芳野星司 はじめはgoo!

童謡・唱歌や文学・歴史等の知られざる物語や逸話を写真付でエッセイ風に表現。

原理主義について

2016年05月19日 | コラム
                    

 どこの地域や国を発祥とするものであっても、あらゆる宗教は非論理的で非科学的で、不合理なものである。
 その宗教は時に押しつけがましく、ときに迷惑となって身に迫ることもある。しかし私は毫も人様の信仰を否定するものではない。ただそれらとは距離を置くだけである。
 かつて江戸の吉宗の時代、八戸の町医者・安藤昌益は、宗教を「戦争の元」と断じた。
 確かに宗教は世界各地の「戦争の元」であった。「迫害の元」ともなった。だから、ときに宗教は危険である。特に狂的な純粋さに浸された信仰は危険である。

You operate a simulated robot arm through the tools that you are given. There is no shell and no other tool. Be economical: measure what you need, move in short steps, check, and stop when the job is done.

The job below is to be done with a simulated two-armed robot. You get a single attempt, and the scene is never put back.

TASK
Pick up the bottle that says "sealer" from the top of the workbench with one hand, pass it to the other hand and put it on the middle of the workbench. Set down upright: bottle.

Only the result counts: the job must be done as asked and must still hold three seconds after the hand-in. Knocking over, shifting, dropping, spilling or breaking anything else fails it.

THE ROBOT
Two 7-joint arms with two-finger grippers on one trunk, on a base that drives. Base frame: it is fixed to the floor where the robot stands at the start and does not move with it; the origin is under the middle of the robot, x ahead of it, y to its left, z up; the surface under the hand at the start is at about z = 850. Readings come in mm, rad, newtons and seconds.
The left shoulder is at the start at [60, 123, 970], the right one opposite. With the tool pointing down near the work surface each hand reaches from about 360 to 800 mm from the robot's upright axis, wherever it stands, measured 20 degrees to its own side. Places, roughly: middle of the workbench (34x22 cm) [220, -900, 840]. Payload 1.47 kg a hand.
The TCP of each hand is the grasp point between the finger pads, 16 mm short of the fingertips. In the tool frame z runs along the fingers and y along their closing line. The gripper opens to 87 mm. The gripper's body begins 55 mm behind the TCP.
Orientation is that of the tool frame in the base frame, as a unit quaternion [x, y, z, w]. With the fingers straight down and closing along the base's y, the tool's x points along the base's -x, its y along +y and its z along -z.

 イスラム原理主義、キリスト教原理主義、ユダヤ原理主義、そして信仰とは懸け離れた自由市場原理主義も。昔から、そして今も原理主義は脅威である。イスラム原理主義のテロも、一国家の経済規模を遥かに凌駕するまでに巨大化したグローバル企業を利するための自由市場原理主義もあまりにも危険である。
 自由市場原理主義のひとつの発現形態である「カジノ資本主義」は全く無関係な市民生活を破壊する。ヘッジファンドが招いた金融危機、リーマンショックが招いた世界的経済危機…。
 また自由市場原理主義の手段ともなったWTO、TPPは、南北問題の溝を拡げ、飢餓を招き、貧困を再生産し、格差を拡大し、地球環境も、その土地の伝統も文化も破壊し踏みにじる。かつてフランス農民同盟のジョゼ・ボブェとフランソワ・デュフールが叫んだことは正しかったのだ。「地球は売り物じゃない‼」

 日本にはいつの頃からか神道があり、古代に仏教が流入した。仏教には教義があるが、神道に教義はない。
 日本にも原理主義がある。日本の歴史上、ときどき露出し、ときに突出して暴発する。南北朝時代、幕末の尊王攘夷運動の時代(※)、それに続く明治維新、下って昭和維新のテロと戦争に直走った時代。それは日本の狂気の時代だ。
(※CMに萩の町が映し出され「そして吉田松陰の教え…」などと言う。すでに何度も書いたが、松陰は純粋には違いないが、軽躁なテロリストであろう。)

 原理主義は危険である。特に政治やナショナリズムと結びつくと、より危険となる。
 原理主義的日蓮主義がナショナリズムや皇国史観と結びつき、極右的日蓮主義となり、井上日召のようなテロ集団の血盟団を育て、国柱会の主宰者・田中智学は「八紘一宇」(※)という誇大妄想的スローガンを作り、暴走する軍部と政権がそれを叫んだ時代であった。
 このブログに一週間前に投稿した「日本の原理主義」と、だいぶ以前に紹介した「全体主義、原理主義」を、もう一度お読みいただければ幸いである。


(※ちなみに自民党の三原じゅん子が、いまこの時代に「八紘一宇」を叫んでいる。自民党は、ある原理主義に乗っ取られているらしい。また公明党はその母体から、いつでも狂的日蓮主義に変異する可能性がある。